The seeds of supermassive black holes and the role of local radiation and metal spreading


Abstract in English

We present cosmological hydrodynamical simulations including atomic and molecular non-equilibrium chemistry, multi-frequency radiative transfer (0.7-100 eV sampled over 150 frequency bins) and stellar population evolution to investigate the host candidates of the seeds of supermassive black holes coming from direct collapse of gas in primordial haloes (direct-collapse black holes, DCBHs). We consistently address the role played by atomic and molecular cooling, stellar radiation and metal spreading of C, N, O, Ne, Mg, Si, S, Ca, Fe, etc. from primordial sources, as well as their implications for nearby quiescent proto-galaxies under different assumptions for early source emissivity, initial mass function and metal yields.
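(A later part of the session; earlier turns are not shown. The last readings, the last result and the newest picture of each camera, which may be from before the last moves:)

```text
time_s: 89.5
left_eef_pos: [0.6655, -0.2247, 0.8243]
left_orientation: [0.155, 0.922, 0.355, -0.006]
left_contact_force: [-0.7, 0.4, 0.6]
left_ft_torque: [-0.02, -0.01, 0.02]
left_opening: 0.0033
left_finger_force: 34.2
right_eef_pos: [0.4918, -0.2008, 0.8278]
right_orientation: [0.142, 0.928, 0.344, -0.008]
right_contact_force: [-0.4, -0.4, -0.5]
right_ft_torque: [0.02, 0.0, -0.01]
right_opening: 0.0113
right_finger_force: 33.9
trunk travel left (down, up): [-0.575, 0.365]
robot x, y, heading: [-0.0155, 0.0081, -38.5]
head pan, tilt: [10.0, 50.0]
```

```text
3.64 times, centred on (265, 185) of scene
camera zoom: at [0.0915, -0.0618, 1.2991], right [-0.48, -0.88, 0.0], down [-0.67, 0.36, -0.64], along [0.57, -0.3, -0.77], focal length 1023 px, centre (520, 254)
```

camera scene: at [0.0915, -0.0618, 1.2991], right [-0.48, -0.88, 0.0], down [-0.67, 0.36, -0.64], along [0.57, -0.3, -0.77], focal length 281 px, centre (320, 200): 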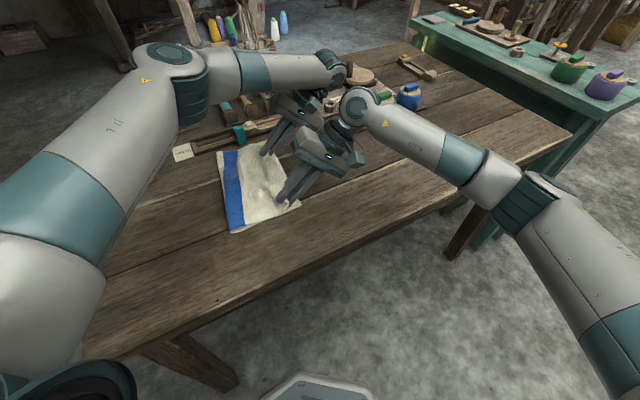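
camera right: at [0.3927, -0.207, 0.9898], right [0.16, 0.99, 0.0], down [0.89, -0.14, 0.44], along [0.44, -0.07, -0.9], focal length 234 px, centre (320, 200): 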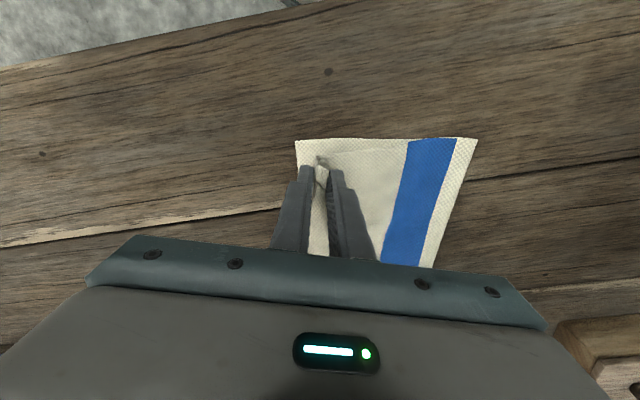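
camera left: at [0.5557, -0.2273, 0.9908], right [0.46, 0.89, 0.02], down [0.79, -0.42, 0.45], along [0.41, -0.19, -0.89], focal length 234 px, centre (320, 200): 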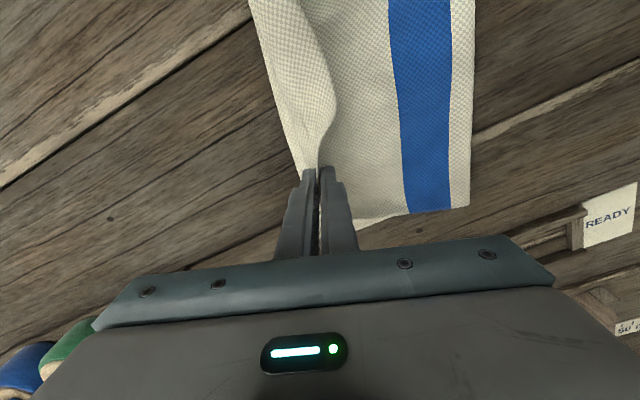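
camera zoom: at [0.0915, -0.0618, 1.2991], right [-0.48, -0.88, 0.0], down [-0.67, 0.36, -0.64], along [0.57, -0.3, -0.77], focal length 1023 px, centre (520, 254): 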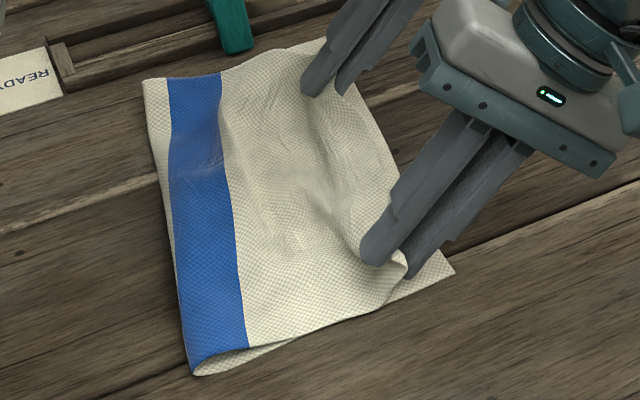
We find that putative DCBH host candidates need powerful primordial stellar generations, since common solar-like stars and hot OB-type stars are neither able to determine the conditions for direct collapse nor capable of building up a dissociating Lyman-Werner background radiation field. Thermal and molecular features of the identified DCBH host candidates in the scenario with very massive primordial stars seem favourable, with illuminating Lyman-Werner intensities featuring values of 1-50 J21. Nevertheless, additional non-linear processes, such as merger events, substructure formation, rotational motions and photo-evaporation, should inhibit pure DCBH formation in 2/3 of the cases. Local turbulence may delay gas direct collapse almost irrespectively from other environmental conditions. The impact of large Lyman-Werner fluxes at distances smaller than 5 kpc is severely limited by metal pollution.